What changed
RBI now allows banks to rely on KYC verification performed by SEBI-regulated custodians or intermediaries for eligible FPIs (duly registered with SEBI and having undergone required KYC due diligence/verification through such entities) opening PIS accounts. Custodians must share verified KYC documents with banks upon FPI authorization. Banks remain ultimately responsible for customer due diligence and may need enhanced measures if required.
What it means for you
Banks can reduce redundant KYC checks for FPIs, cutting operational costs and turnaround time. However, they must ensure proper documentation transfer and maintain ultimate liability for due diligence.

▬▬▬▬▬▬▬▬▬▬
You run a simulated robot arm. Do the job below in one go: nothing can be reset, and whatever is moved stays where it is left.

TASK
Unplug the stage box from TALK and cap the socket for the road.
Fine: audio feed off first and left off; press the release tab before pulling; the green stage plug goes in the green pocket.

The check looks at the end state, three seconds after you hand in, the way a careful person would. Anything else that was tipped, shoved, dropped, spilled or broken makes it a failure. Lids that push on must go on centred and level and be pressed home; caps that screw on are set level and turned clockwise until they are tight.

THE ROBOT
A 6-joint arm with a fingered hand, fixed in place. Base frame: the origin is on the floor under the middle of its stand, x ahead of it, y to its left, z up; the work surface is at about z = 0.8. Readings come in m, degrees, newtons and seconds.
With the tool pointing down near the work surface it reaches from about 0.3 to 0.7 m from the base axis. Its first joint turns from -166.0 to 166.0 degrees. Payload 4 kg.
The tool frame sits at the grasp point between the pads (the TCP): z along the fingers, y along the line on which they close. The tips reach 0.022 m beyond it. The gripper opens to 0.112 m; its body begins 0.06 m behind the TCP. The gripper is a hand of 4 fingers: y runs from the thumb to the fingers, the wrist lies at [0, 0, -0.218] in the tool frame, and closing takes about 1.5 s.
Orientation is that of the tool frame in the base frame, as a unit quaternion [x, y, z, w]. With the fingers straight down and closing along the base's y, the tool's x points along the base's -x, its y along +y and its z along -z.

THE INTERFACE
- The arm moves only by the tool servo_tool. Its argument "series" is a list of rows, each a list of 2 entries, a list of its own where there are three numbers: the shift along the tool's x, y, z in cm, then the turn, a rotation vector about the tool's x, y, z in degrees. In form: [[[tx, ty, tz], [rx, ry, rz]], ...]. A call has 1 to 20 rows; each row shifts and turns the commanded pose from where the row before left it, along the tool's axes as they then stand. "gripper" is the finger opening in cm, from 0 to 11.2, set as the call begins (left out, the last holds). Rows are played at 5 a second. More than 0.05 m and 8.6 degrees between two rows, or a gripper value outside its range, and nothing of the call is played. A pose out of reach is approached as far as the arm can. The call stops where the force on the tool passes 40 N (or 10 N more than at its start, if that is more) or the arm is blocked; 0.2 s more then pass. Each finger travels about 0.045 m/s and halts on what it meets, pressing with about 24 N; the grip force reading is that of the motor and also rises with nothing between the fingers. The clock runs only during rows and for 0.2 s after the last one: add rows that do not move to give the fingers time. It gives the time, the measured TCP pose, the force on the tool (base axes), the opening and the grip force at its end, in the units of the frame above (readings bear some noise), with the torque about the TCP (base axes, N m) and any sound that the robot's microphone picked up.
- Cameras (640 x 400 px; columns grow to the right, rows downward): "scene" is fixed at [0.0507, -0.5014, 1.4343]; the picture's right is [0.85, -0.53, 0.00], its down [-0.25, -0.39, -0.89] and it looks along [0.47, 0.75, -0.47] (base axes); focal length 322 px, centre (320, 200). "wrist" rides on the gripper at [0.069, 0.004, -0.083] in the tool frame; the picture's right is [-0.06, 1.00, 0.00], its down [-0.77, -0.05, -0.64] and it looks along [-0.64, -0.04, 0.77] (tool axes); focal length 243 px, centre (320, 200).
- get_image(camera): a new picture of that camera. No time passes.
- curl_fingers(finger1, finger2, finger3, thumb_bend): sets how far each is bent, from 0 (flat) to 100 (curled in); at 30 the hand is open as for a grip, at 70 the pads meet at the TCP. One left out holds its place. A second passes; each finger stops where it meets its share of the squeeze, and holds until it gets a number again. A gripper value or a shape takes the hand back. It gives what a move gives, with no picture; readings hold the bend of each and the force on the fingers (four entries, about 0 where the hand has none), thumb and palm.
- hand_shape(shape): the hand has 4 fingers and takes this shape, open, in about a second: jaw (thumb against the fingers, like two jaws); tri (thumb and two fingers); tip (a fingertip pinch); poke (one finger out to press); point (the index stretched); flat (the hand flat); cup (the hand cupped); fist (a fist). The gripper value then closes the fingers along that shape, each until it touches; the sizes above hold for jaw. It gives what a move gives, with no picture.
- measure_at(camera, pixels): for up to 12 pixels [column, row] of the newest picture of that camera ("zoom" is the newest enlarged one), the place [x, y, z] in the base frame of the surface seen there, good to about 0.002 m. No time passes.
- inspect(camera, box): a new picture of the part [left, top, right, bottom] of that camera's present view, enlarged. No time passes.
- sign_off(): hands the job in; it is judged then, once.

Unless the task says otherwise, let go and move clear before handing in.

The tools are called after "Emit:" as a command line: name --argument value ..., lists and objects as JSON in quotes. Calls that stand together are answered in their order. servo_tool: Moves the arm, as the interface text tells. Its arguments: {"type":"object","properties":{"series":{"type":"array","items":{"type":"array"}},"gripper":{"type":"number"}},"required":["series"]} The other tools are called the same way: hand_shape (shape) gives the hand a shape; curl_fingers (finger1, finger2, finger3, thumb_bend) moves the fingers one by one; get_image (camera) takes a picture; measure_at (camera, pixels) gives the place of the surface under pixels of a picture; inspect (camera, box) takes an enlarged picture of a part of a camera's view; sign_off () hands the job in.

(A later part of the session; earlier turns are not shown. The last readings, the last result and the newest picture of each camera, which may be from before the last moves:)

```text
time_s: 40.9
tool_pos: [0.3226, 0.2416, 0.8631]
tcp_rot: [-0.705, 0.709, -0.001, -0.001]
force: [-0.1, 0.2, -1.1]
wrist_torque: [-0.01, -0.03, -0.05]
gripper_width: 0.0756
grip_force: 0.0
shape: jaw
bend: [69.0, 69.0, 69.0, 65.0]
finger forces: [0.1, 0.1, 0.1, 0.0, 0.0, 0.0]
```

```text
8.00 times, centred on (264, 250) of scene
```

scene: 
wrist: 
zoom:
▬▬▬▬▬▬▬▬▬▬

This aligns banking KYC with SEBI norms, streamlining FPI onboarding.
What you must do
- Accept KYC documents verified by SEBI-regulated custodians for eligible FPIs (duly registered with SEBI and having undergone required KYC due diligence/verification through such entities) under PIS, subject to conditions in Rule 9(2) of PMLA Rules.
- Obtain written authorization from FPIs for custodians to share KYC documents with your bank.
- Maintain a signed record of document transfer between custodian and bank.
- Obtain an undertaking from FPIs or a Global Custodian acting on behalf of the FPI to submit any exempted documents (as detailed in Annex II) when required.
- Share KYC documents with other banks or market intermediaries only upon FPI's written authorization.
Who it affects
Scheduled Commercial Banks (excluding RRBs), Local Area Banks, All India Financial Institutions, Foreign Portfolio Investors, SEBI-regulated custodians and intermediaries
Can we rely on KYC done by any third party for FPIs?
Only on KYC verification done by SEBI-regulated custodians or intermediaries for FPIs that are duly registered with SEBI and have undergone the required KYC due diligence/verification through such entities, subject to conditions in Rule 9(2) of PMLA Rules. You remain ultimately responsible for due diligence.
What documents do we need from the custodian?
Hard copies of KYC documents furnished by the FPIs to the custodian/intermediary, verified with originals or notarized copies where applicable, certified by the custodian. Maintain a signed transfer record.
Does this apply to existing FPI clients?
Yes, the circular applies to both new and existing FPI clients, but only for accounts under the Portfolio Investment Scheme.